## RECORDED INFORMATION:
(begin)

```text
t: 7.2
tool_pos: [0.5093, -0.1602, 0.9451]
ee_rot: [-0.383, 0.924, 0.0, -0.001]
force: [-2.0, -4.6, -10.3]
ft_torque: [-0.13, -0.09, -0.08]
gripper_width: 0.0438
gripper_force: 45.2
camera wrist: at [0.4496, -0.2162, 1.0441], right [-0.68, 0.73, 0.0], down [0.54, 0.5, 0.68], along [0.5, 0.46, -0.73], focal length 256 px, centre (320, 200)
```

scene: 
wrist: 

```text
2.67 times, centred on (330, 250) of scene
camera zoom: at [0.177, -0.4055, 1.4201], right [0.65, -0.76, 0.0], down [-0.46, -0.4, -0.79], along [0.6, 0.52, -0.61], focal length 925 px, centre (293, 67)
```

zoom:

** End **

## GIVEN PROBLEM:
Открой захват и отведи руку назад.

(end)

## GIVEN PROBLEM:
Collect the lines of the data that carry the word "length".

## WRITTEN REPLY:
camera wrist: at [0.4496, -0.2162, 1.0441], right [-0.68, 0.73, 0.0], down [0.54, 0.5, 0.68], along [0.5, 0.46, -0.73], focal length 256 px, centre (320, 200)
camera zoom: at [0.177, -0.4055, 1.4201], right [0.65, -0.76, 0.0], down [-0.46, -0.4, -0.79], along [0.6, 0.52, -0.61], focal length 925 px, centre (293, 67)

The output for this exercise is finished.